Neither Admit Nor Deny Headed to Second Circuit
It is not an FCPA enforcement action, but Judge Rakoff’s recent rejection of the SEC’s neither admit nor deny settlement policy in the Citigroup case (see here) is certainly relevant to the SEC’s enforcement of the FCPA. Yesterday, the SEC filed a notice of appeal in the Second Circuit. This will certainly be an issue to watch in the New Year as the SEC’s resolution policy (”hallowed by history, but not by reason” in the words of Judge Rakoff) goes before the Second Circuit. See here for Robert Khuzami’s (Director of the SEC Division of Enforcement) statement on the appeal and here for a recent speech delivered by Khuzami in which he talks, in part, on the SEC’s resolution policy. In yesterday’s statement, Khuzami said that the “new standard adopted by [Judge Rakoff] could in practical terms press the SEC to trial in many more instances ….”. Jesse Eisinger (ProPublica) asks here does the SEC have trialphobia?
SEC Launches FCPA Site
The SEC recently launched, apparently with little fanfare, a specific FCPA site – see here. The site contains a list (and in some cases a summary) of SEC FCPA enforcement actions from 1978 to the present, including (for most actions) links to original source documents. Kudos to the SEC for this FCPA specific site. The DOJ’s FCPA specific site is here. Both of these resources, along with others including two new resources mentioned below, can be found on the “Resource Center” pageof this site.
Big, Bold, and Bizarre
One thing academic publishing is not is fast. Those cite-checking parties and author revisions take time. In any event, before the calendar flips to 2012, I am pleased to share my recent article ”Big, Bold, and Bizarre: The Foreign Corrupt Practice Act Enters A New Era” published by the University of Toledo Law Review. The article can be downloaded here and it is, for the most part, a review and analysis of 2010 FCPA enforcement actions and related developments (current as of January 15, 2011). For collectors of FCPA Year in Review pieces, my review and analysis of 2009 FCPA enforcement actions and related developments published by the Indiana Law Review can be downloaded here.

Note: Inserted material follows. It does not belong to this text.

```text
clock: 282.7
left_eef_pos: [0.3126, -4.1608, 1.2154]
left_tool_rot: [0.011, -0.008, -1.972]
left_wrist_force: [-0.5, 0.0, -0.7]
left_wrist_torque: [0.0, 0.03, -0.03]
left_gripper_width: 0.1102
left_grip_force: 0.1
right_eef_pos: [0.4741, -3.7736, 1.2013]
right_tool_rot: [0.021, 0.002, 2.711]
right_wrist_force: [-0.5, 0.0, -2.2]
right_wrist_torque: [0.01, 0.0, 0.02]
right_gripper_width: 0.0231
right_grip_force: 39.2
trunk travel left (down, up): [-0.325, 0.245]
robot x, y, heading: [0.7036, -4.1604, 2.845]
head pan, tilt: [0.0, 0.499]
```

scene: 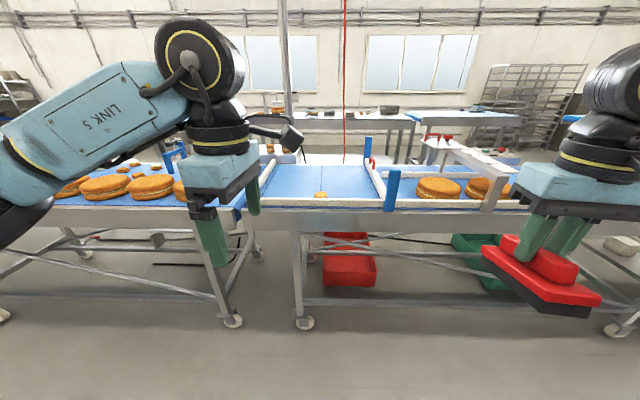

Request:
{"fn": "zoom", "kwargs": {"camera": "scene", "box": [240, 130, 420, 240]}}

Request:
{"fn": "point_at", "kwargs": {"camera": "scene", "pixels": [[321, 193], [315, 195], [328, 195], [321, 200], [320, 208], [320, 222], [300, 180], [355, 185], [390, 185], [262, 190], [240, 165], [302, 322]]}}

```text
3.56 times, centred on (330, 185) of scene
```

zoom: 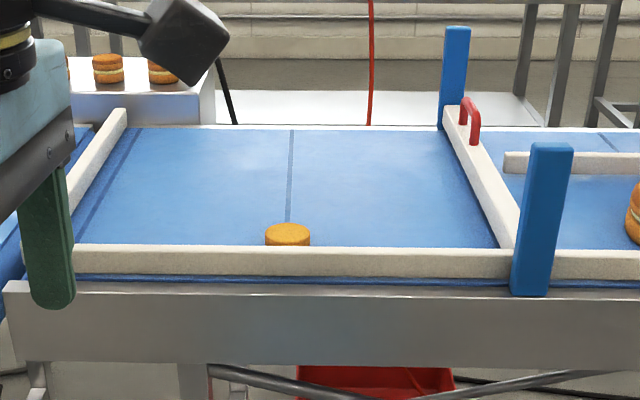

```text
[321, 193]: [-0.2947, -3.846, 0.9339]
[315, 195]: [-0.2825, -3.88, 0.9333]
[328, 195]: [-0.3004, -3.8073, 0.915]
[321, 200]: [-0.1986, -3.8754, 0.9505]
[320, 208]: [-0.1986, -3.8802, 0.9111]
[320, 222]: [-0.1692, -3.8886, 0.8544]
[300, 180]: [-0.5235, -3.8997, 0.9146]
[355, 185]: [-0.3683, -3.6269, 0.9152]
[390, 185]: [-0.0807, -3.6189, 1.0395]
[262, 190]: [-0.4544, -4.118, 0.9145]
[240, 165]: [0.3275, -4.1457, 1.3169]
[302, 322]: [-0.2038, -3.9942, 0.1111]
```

In this first-of-its-kind FCPA/Travel Act “decision tree,” Perkins Coie Partner and former federal prosecutor T. Markus Funk provides in-house counsel and others in the anti-bribery space with a handy, practical analytical tool for walking through the standard range of foreign (and domestic) bribery issues that may come up. Markus, an FCPA practitioner and who serves as the National Co-Chair of the ABA’s Global Anti-Corruption Task Force, included not only the steps to FCPA liability, but he also integrated the Travel Act’s prohibitions into the comprehensive analysis. This is a very useful one-stop chart for anyone involved in FCPA issues or likely to encounter foreign bribery issues.

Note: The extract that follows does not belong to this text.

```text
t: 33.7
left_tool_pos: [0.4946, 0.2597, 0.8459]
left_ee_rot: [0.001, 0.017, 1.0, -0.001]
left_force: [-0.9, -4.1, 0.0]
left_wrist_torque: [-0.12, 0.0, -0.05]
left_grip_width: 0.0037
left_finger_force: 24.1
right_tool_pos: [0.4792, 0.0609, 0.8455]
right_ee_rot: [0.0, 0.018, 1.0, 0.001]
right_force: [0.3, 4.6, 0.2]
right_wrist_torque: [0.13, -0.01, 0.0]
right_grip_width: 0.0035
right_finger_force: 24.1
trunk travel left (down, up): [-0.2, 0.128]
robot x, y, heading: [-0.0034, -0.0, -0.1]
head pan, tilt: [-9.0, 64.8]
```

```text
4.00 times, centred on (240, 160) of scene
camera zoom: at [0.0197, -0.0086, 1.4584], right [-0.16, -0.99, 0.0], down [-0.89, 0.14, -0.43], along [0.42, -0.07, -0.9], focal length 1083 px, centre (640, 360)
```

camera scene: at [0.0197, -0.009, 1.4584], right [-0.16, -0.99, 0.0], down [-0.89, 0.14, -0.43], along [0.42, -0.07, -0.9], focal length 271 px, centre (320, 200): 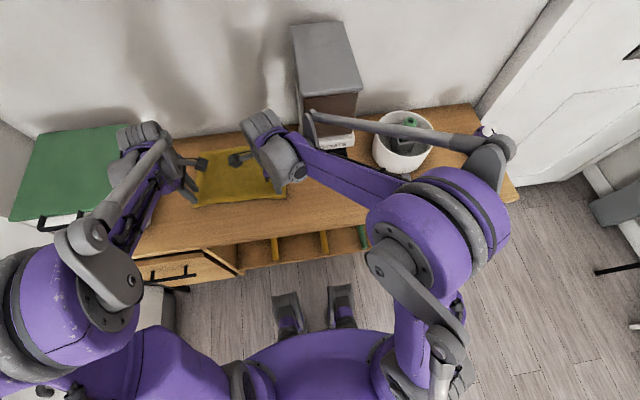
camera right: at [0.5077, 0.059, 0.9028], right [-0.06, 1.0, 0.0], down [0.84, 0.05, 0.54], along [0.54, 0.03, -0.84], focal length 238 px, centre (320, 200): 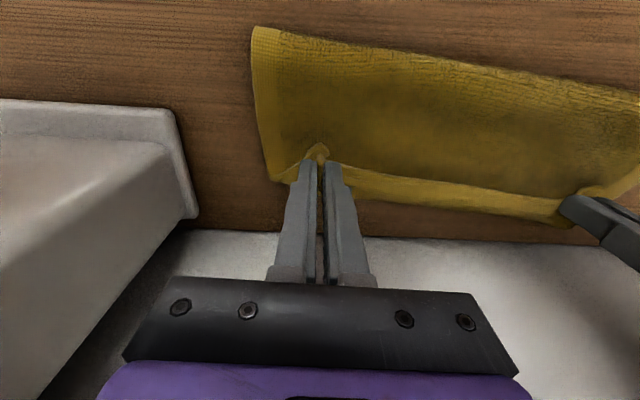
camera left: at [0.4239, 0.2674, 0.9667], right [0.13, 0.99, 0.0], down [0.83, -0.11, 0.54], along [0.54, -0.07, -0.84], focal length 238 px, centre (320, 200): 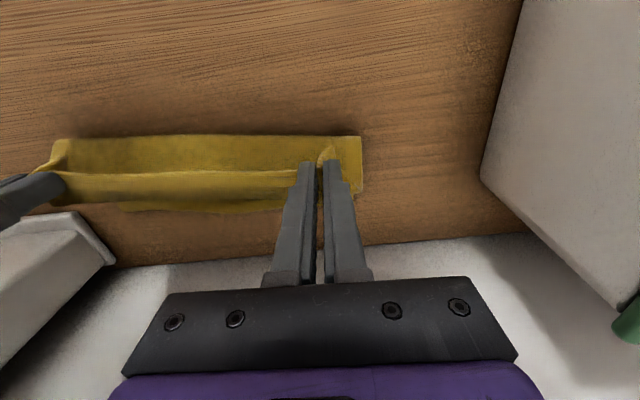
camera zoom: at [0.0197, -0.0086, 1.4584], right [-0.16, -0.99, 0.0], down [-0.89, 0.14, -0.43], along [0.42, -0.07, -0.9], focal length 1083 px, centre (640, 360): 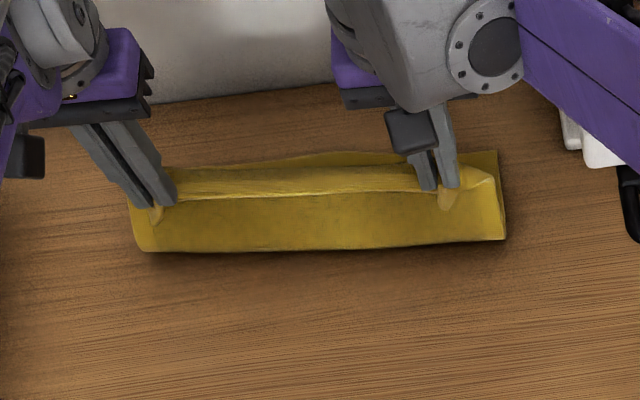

Richard Cassin of FCPA Blog fame, along with his partners at Ethics360, recently launched the FCPA Database – see here. On his FCPA Blog (here) Cassin notes that the FCPA Database is ”a unique suite of products designed to aid today’s compliance professionals.” The FCPA Database includes a searchable collection of current anti-corruption legislation from over 130 countries, information regarding anti-money-laundering laws, privacy laws, enforcement agencies, and a directory of more than 2,000 law firms, and about 1,000 law firm memos on anti-corruption enforcement and compliance. I’ve spent some time in the database and feel like the holidays have come a bit early as it is a useful research and learning tool.
This previous post discussed the Second Circuit’s opinion this week in the Bourke matter. The post ended by noting that Bourke still had a motion for a new trial pending, but that it was unlikely Judge Scheindin (S.D.N.Y.) would grant that motion. The FCPA Blog reports here that Judge Scheindin denied the motion for a new trial.